Nessuno si rendeva conto di quanto fosse impegnativo per lui stare in classe. Nessuno lo ascoltava. “Gli insegnanti mi convocavano tutti i giorni, era terribile. Mi spiegavano che Peter disturbava e aggrediva i compagni, senza motivo. Ma un motivo c’era”.
Ecco, anche in questo caso particolare è una cosa che manca: la disposizione ad ascoltare. Lo stralcio dell’articolo però ne dice un’altra di cosa: che ognunə di noi merita un ascolto diverso, perché ognunə di noi è unicə.
Uguali diritti a chiunque vuol dire ascoltare le unicità.
E questa cosa la fa alla grande la lettura, quando ognunə trova il libro che lo contiene e lo tiene dentro.
In una conferenza su lettura e letteratura tenuta nel 1984 a Buenos Aires, Italo Calvino disse:
Potrebbe anche sorridermi l’idea di ritirarci tutti in conventi dotati d’ogni comfort per fare dell’editoria di qualità, abbandonando le metropoli alle invasioni barbariche dei videotape; ma mi dispiacerebbe per il resto del mondo che rimarrebbe privato di libri, del loro silenzio pieno di bisbigli, della loro calma rassicurante o della loro sottile inquietudine.
La lettura apre spazi di interrogazione e meditazione e di esame critico, insomma di libertà; la lettura è un rapporto con noi stessi e non solo col libro, col nostro mondo interiore attraverso il mondo che il libro ci apre.
In particolare succede con le storie di narrativa, come disse Chiara Valerio in una trasmissione radiofonica:
I saggi servono a spiegare le cose, i romanzi servono a capirle.

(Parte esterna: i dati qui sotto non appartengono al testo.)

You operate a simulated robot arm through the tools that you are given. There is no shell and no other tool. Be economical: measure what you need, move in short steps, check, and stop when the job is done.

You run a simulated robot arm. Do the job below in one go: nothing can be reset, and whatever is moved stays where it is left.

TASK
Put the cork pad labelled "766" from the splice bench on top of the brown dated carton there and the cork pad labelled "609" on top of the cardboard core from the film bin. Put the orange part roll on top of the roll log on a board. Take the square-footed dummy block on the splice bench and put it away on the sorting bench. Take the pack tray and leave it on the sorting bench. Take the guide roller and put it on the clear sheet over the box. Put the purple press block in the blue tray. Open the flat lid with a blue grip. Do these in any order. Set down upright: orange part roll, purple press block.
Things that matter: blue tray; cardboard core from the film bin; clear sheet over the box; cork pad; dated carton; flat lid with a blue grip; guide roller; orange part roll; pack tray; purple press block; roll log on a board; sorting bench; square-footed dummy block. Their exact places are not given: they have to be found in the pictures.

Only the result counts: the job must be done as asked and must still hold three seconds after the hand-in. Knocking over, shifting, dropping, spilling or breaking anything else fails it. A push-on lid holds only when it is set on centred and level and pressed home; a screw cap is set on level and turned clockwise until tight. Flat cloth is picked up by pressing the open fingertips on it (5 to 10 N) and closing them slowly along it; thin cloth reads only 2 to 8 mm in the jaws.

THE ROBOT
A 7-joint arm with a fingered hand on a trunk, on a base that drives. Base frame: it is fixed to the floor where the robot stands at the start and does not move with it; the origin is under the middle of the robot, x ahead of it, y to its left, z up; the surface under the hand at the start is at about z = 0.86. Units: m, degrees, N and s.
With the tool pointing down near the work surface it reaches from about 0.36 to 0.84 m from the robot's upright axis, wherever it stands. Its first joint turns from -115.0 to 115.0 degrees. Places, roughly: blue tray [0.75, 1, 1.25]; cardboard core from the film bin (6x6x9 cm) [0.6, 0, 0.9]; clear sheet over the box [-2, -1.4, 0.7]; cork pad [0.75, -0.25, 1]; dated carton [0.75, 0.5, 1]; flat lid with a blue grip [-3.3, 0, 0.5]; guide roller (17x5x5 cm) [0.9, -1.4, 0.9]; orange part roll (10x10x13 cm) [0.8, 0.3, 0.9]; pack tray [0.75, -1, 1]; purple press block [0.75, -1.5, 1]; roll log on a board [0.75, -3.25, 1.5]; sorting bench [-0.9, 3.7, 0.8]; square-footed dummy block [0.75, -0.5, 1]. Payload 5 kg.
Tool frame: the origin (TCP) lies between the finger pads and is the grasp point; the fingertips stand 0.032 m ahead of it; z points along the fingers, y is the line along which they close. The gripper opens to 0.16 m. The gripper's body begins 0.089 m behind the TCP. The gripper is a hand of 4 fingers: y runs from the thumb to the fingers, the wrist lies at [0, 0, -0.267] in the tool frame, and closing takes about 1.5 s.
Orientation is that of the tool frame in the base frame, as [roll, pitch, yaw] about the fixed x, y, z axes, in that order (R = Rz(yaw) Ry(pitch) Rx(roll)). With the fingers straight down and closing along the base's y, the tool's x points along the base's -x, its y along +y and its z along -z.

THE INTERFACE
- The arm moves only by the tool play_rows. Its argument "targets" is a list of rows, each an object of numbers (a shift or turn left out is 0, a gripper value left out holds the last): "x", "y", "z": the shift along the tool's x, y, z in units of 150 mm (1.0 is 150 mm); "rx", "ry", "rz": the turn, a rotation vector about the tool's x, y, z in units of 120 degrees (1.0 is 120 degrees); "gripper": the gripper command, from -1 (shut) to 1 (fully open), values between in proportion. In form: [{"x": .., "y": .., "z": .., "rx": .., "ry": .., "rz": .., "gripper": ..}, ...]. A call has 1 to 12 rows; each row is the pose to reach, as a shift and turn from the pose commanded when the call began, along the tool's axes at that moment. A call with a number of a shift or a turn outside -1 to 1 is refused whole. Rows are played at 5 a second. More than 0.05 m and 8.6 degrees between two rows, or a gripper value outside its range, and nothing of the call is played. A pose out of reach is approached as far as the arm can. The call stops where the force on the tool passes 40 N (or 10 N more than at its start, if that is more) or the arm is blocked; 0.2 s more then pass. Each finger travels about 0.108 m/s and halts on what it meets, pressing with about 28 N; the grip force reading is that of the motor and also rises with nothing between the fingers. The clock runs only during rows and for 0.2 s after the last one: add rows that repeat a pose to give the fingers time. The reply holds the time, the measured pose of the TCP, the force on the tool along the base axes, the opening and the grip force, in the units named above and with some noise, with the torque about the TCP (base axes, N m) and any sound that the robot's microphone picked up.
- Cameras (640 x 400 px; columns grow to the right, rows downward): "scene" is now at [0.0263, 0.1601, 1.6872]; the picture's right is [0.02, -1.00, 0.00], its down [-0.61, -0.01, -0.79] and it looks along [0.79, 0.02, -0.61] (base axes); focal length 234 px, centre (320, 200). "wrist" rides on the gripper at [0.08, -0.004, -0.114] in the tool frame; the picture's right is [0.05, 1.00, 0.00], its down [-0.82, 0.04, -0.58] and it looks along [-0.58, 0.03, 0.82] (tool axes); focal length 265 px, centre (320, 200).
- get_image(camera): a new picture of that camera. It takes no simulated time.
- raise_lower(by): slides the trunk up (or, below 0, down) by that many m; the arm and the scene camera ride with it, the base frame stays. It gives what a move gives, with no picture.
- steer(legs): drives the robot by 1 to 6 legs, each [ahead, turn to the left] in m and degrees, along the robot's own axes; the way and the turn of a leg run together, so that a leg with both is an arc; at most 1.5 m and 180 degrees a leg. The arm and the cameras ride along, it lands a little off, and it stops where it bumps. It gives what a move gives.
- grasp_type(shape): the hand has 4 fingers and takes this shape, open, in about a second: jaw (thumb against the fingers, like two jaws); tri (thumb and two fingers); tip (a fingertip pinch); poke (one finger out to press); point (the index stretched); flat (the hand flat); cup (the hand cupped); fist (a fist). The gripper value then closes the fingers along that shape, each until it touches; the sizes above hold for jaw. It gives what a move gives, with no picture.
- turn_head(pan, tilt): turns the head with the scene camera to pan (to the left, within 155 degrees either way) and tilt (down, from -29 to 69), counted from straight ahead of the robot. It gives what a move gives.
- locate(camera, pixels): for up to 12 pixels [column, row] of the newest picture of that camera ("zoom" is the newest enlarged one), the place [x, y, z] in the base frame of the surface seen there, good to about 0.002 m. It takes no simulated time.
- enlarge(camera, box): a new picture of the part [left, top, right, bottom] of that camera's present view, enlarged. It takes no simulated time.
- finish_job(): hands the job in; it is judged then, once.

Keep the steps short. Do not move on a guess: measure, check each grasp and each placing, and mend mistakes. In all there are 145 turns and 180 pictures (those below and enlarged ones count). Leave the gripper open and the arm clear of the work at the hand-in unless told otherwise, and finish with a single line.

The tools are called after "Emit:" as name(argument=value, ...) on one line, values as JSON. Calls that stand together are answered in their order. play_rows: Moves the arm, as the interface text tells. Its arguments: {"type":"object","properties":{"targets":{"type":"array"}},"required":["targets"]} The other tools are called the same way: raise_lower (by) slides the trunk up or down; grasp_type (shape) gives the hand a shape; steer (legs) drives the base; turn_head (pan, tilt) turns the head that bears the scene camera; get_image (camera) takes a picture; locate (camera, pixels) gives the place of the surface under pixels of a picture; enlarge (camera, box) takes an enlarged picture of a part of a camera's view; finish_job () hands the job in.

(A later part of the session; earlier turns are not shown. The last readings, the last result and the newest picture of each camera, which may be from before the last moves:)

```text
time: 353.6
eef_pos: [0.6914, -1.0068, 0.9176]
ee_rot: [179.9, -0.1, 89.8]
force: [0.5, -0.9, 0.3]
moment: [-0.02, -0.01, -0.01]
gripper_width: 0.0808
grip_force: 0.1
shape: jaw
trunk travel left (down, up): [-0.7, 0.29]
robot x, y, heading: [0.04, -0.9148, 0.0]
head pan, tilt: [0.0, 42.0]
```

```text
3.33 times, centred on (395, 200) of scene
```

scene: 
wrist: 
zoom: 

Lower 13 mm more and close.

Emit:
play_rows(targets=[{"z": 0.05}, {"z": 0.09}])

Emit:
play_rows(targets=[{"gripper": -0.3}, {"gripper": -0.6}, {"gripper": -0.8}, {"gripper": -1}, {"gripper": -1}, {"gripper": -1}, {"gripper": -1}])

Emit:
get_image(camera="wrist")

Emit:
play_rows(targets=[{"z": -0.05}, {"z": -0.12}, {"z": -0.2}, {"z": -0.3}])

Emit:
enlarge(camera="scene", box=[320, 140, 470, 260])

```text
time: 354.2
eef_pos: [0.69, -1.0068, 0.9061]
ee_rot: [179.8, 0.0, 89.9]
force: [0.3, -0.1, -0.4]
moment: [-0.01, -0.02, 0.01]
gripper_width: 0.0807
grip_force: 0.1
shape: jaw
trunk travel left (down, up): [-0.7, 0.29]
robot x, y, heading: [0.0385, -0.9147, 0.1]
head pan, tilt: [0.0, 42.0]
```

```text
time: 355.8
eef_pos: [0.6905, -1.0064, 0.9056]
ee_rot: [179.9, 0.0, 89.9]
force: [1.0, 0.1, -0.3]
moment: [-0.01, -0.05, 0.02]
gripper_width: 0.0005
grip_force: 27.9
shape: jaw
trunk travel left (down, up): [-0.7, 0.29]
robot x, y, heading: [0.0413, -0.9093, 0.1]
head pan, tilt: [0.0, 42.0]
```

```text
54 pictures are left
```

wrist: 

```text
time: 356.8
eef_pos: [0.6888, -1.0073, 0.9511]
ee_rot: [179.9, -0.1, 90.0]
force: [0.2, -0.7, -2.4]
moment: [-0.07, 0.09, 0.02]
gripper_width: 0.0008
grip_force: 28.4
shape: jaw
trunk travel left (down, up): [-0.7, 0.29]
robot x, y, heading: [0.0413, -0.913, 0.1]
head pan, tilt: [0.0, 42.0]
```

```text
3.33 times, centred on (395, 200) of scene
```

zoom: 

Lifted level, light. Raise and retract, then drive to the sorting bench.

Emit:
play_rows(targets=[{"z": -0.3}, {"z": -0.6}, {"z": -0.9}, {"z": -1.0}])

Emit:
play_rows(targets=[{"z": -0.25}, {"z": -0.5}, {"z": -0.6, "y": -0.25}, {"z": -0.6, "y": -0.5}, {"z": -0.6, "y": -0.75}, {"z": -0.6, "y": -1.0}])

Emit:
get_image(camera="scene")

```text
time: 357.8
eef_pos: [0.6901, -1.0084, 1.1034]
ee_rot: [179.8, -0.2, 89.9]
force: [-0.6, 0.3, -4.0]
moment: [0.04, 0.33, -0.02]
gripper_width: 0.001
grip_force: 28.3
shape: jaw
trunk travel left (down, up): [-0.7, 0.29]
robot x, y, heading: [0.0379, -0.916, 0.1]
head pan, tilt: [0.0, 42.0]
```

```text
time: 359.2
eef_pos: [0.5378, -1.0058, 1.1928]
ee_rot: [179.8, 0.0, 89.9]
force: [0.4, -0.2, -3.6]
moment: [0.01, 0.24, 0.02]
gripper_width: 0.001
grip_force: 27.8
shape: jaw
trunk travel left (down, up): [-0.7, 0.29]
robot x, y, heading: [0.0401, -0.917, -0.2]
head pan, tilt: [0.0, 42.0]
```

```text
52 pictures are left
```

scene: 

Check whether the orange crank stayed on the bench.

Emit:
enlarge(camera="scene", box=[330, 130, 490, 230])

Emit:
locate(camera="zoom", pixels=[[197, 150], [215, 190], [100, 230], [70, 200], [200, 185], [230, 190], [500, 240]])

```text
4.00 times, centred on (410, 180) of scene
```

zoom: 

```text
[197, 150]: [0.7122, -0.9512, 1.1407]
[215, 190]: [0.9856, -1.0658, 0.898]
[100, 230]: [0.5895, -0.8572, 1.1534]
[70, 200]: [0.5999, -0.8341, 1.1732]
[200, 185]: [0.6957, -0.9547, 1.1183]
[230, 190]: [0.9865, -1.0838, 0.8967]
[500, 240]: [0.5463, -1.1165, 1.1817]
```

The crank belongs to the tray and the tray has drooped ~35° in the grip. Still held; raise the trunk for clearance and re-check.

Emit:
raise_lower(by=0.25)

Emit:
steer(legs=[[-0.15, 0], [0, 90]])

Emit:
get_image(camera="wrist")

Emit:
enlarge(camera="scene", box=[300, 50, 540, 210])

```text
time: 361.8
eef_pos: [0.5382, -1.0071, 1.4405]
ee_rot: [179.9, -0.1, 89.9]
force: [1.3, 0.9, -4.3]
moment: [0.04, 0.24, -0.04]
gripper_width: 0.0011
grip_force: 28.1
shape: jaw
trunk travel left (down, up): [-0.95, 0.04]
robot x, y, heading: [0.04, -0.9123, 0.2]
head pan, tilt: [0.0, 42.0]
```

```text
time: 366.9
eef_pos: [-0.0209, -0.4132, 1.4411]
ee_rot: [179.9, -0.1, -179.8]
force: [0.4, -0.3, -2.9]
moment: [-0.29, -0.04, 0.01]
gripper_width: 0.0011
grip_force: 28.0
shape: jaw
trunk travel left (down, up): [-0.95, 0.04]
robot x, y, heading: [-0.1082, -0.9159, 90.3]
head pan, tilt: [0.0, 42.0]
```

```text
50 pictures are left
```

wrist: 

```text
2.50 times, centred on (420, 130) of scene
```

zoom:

Come in un libro che ci racconta una storia, così accade con le persone: è sempre una lettura che pratichiamo. Ed è una lettura che riesce perché in quel momento superascoltiamo.
P.S.
Nuovo saltello in avanti di un giorno? Già. Ormai il venerdì è il nuovo giovedì, tutto slitta e allora il sabato del villaggio (o della città) sarà una festa doppia perché la domenica sarà il nuovo sabato e … sì insomma, ci siamo capitə. O no? 😜.
🖊️ Inversi
Ad ascoltare bene, c’è il mare dentro le conchiglie. Oggi quel suono prende la forma di una poesia di Goliarda Sapienza, dalla raccolta Ancestrale, che ci è arrivata come un carico salvato da un naufragio lungo cinquant’anni.
Tu mi volgi le spalle
io non ti chiamo
raccolgo
le tue impronte sul lenzuolo.
📚 Linee d’ascolto
Cormac McCarthy è morto. Ci rimangono le sue storie, tante. Se lo conoscete, immergetevi senza pensarci nell’ultimo libro uscito lo scorso 2 maggio in Italia: Il passeggero (traduzione di Maurizia Balmelli). Quando ci entri, hai proprio la sensazione che la letteratura è quella roba lì. E oltre a essere l’ultimo romanzo uscito quand’era in vita, è pure il suo penultimo: perché a settembre uscirà la parte che lo completa, Stella Maris.
Se non conoscete Cormac McCarthy, io consiglio (oltre a tutti gli altri suoi romanzi) un libretto che ha la forma della sceneggiatura (tanto che nel 2011 è diventato un film con Samuel L. Jackson e Tommy Lee Jones): s’intitola Sunset Limited, l’ha tradotto Martina Testa e dentro c’è uno che si mette ad ascoltare la storia di un altro che voleva mettere fine alla sua storia.
Una rassegna di articoli recenti che mi sono piaciuti su Cormac McCarthy.
Per chi ha già letto Il passeggero (dentro ci sono spoiler):
Nicola Lagioia su Lucy con ”Il passeggero” di Cormac McCarthy è destinato a restare, a differenza di noi.
Ferdinando Cotugno su Esquire con Se n’è andato Cormac McCarthy, e ci ha lasciato un testamento strano.
Matteo Meschiari su Doppiozero con L’eccesso e la gloria: Il passeggero di McCarthy.
Altri due pezzi invece di carattere più generale su McCarthy:
Uno sempre di Matteo Meschiari su Doppiozero, McCarthy nell’abisso.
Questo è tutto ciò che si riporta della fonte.